Tengo 67 años. Vivo sola en Zaragoza, en un piso antiguo de dos habitaciones donde antes reían los niños, olía a bizcocho recién hecho, sonaba música por las tardes y los abrigos y mochilas de todos se amontonaban en el pasillo. Ahora solo hay silencio. Un silencio tan pesado que a veces parece que hasta las paredes han dejado de respirar. Mi marido falleció hace ocho años. Los hijos crecieron. Y estoy sola. De verdad sola. No metafóricamente, sino físicamente, con una soledad que resuena.

Sigo trabajando. No por necesidad económica—mi pensión es modesta, pero suficiente. Lo hago porque es lo único que me salva de perder la cabeza. De la rutina. Del silencio. De la tele que habla sola. De la nevera, donde queda un plato de cocido para tres días.

No tengo aficiones. Y, siendo sincera, tampoco ganas de buscarlas. Quizá soy demasiado mayor para empezar algo nuevo—eso creía antes. Le propuse a mi hijo, que tiene tres niños y vive en una casa adosada en las afueras: “Me mudo con vosotros, os ayudo, cuido de los nietos”. Pero mi nuera dijo que no. Fue clara: le costaría vivir bajo el mismo techo que una persona mayor. No la culpo. Los jóvenes son distintos. Necesitan su espacio, sus costumbres, sus normas.

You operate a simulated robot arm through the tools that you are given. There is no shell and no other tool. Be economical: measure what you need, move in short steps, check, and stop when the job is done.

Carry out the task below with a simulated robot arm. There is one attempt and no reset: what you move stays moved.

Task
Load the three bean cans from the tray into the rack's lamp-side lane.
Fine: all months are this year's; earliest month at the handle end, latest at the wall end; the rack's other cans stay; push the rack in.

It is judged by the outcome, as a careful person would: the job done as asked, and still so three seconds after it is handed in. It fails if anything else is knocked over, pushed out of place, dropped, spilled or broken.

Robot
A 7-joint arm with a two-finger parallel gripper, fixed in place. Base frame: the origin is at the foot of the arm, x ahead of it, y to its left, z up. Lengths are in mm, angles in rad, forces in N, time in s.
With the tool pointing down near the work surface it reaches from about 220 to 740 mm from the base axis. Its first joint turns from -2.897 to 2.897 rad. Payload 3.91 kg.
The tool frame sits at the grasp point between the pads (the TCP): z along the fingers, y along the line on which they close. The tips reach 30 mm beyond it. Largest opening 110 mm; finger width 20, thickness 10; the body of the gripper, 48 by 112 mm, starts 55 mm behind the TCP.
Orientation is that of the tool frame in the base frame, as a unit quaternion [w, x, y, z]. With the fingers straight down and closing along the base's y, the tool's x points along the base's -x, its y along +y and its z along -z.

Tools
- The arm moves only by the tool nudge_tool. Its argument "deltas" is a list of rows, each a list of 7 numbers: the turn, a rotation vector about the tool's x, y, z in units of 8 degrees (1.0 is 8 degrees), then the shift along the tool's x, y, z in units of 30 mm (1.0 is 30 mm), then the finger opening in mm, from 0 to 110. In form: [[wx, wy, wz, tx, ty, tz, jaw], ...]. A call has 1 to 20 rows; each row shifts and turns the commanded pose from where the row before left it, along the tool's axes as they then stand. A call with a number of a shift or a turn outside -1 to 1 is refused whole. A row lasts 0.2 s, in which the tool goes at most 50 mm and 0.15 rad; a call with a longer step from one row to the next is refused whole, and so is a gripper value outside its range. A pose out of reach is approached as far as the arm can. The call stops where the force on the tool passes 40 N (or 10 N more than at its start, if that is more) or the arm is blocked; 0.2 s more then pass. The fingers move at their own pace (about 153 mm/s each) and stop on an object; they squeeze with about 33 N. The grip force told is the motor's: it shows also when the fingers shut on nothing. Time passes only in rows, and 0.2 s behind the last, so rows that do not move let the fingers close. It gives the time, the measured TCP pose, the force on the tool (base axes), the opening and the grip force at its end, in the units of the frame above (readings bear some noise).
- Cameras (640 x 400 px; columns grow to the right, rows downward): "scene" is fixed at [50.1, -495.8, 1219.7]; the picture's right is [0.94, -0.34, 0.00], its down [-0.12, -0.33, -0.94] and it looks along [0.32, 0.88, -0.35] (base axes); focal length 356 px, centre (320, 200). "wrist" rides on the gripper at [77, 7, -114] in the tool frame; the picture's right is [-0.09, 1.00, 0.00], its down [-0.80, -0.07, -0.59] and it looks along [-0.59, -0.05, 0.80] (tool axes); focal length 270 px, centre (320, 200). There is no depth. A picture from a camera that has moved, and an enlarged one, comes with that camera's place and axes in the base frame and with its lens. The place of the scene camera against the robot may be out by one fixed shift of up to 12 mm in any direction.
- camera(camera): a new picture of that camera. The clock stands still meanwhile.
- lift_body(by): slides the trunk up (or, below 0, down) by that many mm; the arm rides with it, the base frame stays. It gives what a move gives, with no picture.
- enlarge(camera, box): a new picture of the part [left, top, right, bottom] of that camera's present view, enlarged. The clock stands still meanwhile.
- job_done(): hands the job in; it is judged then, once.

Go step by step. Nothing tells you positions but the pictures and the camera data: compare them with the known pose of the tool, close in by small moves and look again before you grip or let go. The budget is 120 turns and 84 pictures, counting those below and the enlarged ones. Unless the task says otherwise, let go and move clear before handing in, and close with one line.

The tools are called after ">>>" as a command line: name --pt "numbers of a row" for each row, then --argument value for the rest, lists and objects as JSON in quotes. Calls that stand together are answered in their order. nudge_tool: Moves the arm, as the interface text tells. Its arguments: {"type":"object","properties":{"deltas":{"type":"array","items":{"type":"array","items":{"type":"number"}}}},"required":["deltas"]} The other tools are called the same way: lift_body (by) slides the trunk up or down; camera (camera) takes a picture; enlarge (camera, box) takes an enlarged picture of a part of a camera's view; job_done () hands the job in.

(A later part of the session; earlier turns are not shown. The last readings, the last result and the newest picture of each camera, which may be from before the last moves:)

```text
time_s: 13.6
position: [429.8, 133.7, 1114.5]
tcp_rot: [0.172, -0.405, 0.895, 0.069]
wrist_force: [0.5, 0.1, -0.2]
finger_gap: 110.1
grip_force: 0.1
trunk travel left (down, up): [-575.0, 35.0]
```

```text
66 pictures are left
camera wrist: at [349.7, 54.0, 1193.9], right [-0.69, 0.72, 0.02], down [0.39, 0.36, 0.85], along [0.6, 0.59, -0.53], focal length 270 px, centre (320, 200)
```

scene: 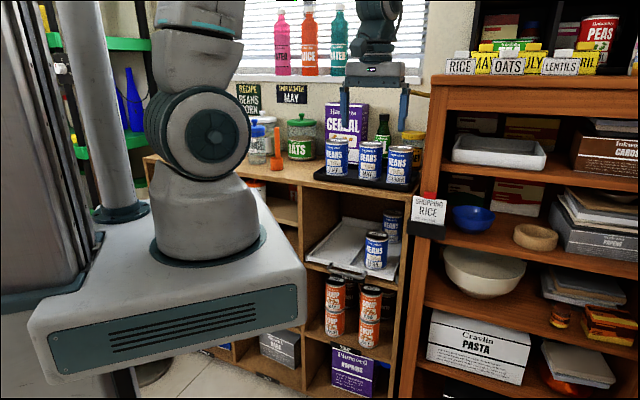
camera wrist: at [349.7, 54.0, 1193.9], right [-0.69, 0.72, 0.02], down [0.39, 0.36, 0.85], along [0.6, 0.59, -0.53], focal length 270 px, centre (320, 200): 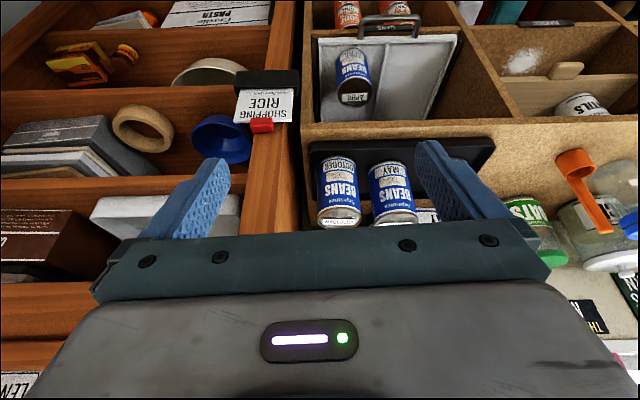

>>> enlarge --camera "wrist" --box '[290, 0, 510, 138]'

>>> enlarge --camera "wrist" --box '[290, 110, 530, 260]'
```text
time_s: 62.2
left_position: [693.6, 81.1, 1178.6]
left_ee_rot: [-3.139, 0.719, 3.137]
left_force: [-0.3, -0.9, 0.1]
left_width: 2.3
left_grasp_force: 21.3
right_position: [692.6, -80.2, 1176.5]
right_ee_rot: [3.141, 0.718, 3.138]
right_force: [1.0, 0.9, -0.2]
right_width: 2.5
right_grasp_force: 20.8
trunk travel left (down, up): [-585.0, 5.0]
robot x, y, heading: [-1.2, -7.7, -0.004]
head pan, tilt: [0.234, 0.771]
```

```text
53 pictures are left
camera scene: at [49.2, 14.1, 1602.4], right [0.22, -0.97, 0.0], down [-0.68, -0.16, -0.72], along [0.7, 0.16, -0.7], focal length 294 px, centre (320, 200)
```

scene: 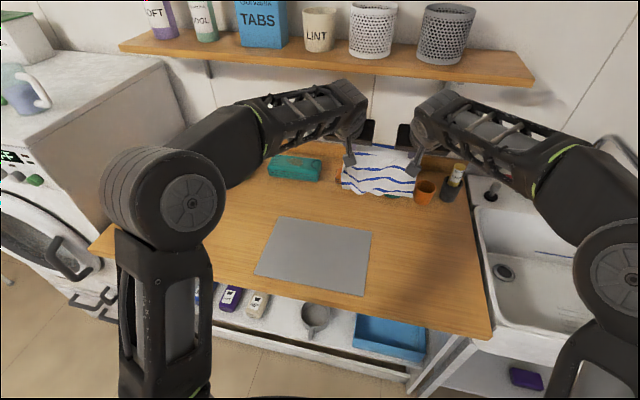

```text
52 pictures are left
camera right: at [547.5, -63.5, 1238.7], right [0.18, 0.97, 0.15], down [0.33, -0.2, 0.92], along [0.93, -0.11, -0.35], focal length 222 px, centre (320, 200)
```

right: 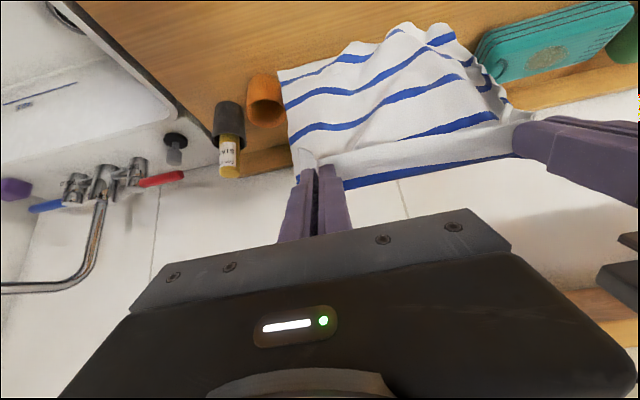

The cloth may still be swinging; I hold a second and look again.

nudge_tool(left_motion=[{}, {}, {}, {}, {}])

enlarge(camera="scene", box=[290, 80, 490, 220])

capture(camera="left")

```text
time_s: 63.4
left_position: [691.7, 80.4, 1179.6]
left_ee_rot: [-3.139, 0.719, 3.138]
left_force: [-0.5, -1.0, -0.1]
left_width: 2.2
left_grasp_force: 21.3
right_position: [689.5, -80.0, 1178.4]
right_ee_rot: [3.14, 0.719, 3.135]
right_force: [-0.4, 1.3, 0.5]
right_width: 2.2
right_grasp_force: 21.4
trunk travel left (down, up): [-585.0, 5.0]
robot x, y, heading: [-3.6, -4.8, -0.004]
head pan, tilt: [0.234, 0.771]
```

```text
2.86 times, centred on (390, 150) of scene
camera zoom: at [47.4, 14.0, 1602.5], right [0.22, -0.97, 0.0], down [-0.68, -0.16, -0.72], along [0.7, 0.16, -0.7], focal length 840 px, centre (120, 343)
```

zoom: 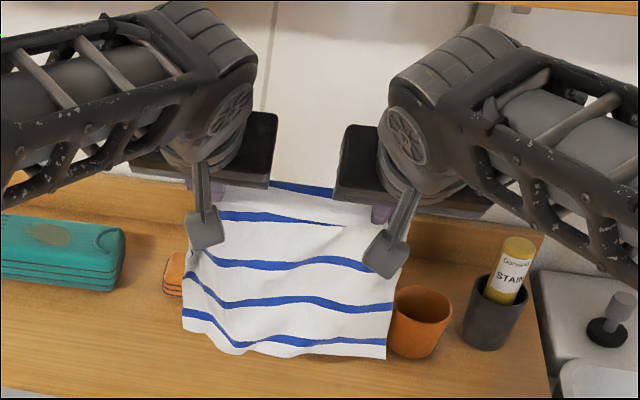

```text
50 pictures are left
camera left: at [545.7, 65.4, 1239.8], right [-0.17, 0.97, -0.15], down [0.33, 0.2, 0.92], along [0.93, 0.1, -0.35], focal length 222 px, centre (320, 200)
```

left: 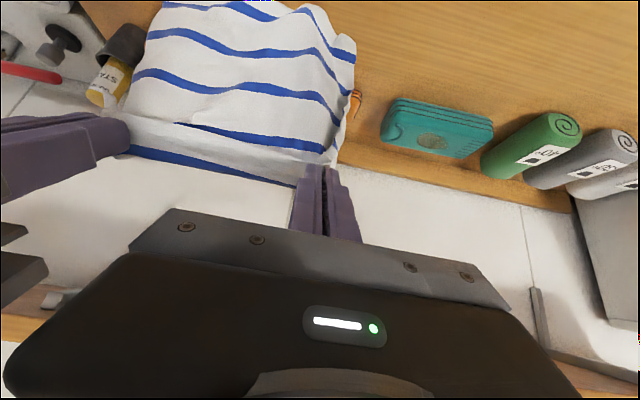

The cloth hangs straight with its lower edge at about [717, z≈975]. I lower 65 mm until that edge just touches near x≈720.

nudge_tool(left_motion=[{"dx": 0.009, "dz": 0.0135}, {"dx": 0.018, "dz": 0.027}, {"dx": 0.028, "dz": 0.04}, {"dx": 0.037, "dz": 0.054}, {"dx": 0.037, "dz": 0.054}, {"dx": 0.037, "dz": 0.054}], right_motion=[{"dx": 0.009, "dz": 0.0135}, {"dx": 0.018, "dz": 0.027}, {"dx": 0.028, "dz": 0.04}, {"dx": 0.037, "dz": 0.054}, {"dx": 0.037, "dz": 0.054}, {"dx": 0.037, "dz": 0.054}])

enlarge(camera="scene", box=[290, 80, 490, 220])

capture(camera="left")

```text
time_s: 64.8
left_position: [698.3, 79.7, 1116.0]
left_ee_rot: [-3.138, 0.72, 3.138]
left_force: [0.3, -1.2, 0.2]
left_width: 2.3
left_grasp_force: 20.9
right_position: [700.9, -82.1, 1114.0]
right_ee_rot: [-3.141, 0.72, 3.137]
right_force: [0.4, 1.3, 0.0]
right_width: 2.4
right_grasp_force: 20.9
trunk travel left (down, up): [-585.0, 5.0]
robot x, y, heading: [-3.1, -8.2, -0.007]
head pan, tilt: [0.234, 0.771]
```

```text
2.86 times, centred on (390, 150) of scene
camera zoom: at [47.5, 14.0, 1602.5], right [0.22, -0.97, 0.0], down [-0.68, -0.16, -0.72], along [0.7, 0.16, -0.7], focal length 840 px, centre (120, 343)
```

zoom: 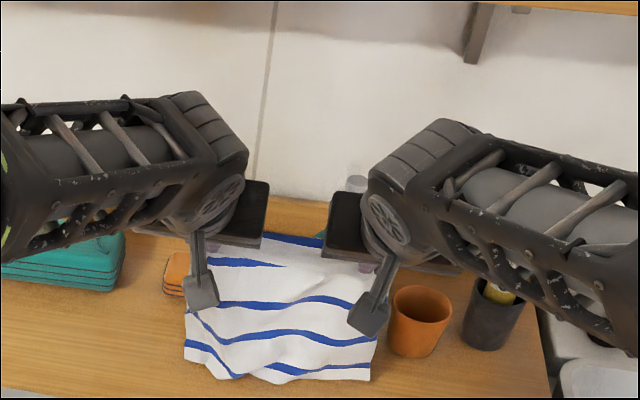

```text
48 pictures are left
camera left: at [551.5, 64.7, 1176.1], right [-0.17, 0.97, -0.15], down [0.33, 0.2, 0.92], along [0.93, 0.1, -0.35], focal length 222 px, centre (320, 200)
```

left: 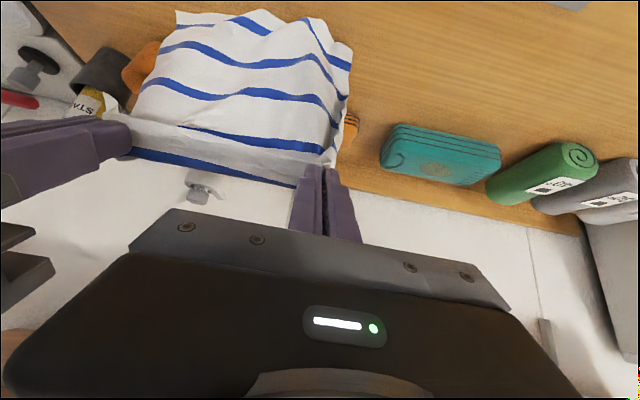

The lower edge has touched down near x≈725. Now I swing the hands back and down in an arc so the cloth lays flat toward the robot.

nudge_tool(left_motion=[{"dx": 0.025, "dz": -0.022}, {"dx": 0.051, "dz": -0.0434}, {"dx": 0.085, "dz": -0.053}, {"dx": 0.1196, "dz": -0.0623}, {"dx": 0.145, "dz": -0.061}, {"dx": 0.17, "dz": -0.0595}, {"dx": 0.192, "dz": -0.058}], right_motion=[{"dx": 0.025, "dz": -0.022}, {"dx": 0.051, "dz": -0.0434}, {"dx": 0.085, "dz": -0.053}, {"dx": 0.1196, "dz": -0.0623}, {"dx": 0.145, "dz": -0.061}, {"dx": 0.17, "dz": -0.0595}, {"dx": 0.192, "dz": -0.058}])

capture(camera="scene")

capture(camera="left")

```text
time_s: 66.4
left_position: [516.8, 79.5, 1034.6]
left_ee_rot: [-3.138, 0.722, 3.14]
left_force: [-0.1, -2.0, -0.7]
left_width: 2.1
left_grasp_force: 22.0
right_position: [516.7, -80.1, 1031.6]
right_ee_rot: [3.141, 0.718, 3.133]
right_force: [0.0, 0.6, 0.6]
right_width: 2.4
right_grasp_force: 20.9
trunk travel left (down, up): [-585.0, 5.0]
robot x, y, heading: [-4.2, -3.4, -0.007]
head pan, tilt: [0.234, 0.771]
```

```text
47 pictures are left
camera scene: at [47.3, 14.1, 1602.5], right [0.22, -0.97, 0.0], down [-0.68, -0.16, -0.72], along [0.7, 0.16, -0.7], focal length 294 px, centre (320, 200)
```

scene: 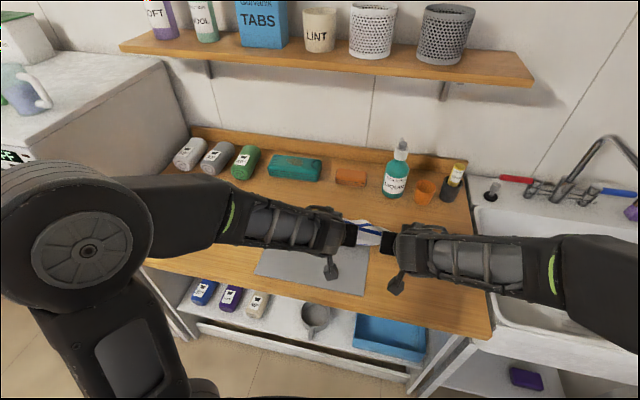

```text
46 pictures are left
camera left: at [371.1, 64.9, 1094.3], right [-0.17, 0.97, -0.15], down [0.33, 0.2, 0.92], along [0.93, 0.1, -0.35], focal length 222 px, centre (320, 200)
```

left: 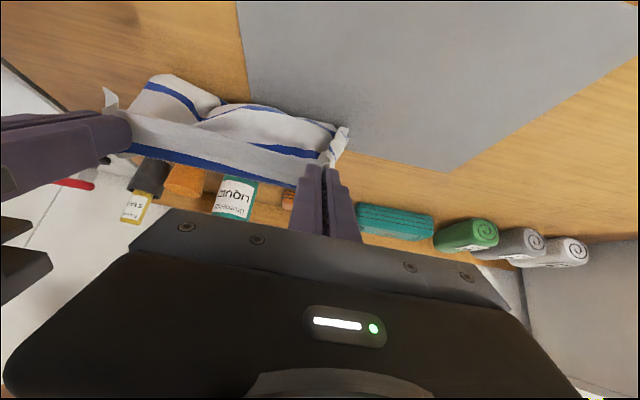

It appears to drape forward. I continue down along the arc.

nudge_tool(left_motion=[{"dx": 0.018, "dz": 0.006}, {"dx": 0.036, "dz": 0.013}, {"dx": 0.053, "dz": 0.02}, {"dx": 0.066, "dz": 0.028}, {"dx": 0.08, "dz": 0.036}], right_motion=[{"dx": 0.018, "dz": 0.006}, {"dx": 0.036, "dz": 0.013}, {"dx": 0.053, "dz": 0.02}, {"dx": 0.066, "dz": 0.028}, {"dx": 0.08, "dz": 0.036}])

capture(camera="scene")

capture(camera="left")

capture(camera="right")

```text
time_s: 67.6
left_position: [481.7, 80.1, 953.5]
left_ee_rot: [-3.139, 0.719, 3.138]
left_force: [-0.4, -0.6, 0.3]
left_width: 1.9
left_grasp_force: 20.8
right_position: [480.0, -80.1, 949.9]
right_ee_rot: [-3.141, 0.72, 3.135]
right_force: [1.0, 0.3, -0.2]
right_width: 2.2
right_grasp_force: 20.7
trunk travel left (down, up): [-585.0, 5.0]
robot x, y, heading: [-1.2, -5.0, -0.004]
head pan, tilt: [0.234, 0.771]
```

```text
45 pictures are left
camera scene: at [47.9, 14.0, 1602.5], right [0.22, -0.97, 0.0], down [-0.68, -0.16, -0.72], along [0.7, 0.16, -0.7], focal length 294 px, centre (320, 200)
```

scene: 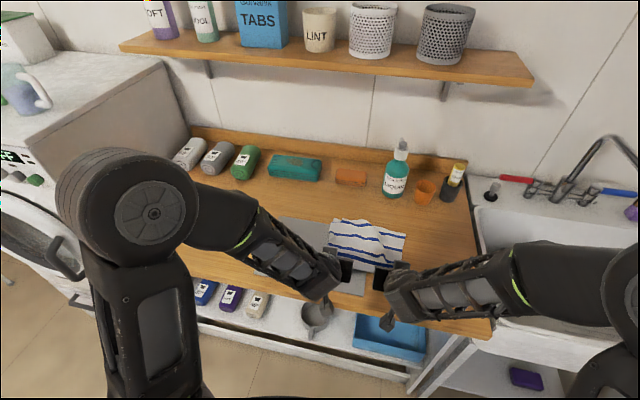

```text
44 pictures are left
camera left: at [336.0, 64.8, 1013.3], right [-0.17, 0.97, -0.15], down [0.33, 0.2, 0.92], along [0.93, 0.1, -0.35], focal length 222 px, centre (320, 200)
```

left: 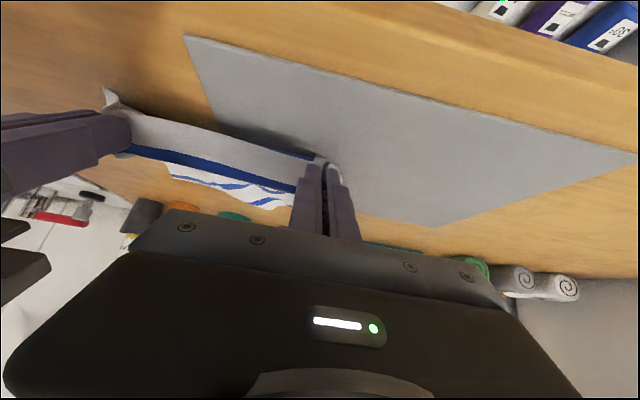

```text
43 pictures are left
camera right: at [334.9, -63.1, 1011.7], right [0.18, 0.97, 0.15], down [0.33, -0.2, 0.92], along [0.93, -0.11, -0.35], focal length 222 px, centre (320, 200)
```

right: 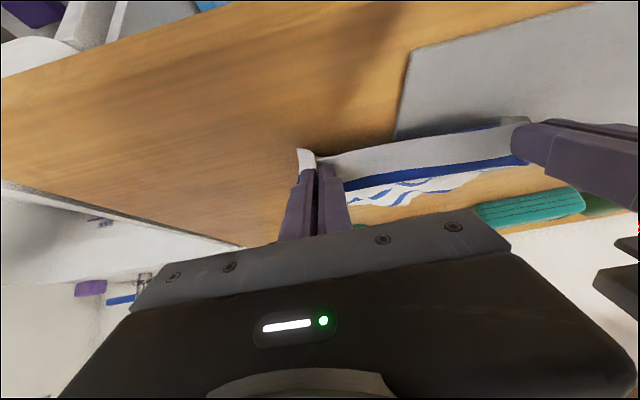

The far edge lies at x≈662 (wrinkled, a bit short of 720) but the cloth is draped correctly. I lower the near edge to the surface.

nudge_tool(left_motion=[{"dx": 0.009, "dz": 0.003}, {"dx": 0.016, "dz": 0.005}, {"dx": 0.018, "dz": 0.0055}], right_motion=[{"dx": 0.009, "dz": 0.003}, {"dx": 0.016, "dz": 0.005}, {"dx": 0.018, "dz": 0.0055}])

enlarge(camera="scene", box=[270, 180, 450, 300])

Me encantaría irme con mi hija. Tiene familia, trabajo, dos hijos. Me quiere. Siempre me recibe con alegría, me invita a comer, me escucha, sonríe. Pero vivir conmigo… no lo desea. No por falta de cariño, sino porque su mundo es diferente. Cuando los visito, mi corazón se llena—ruido, movimiento, vida. Pero cuanto más tiempo paso allí, más duele volver al piso vacío. Aun así, regreso. Porque no tengo otro lugar.

Durante mucho tiempo me pregunté: ¿Es esto la vejez? ¿Soledad? Pero algo dentro de mí se quebró. Entendí: no puede seguir así. No es normal. No es la edad—es haber perdido el interés por vivir.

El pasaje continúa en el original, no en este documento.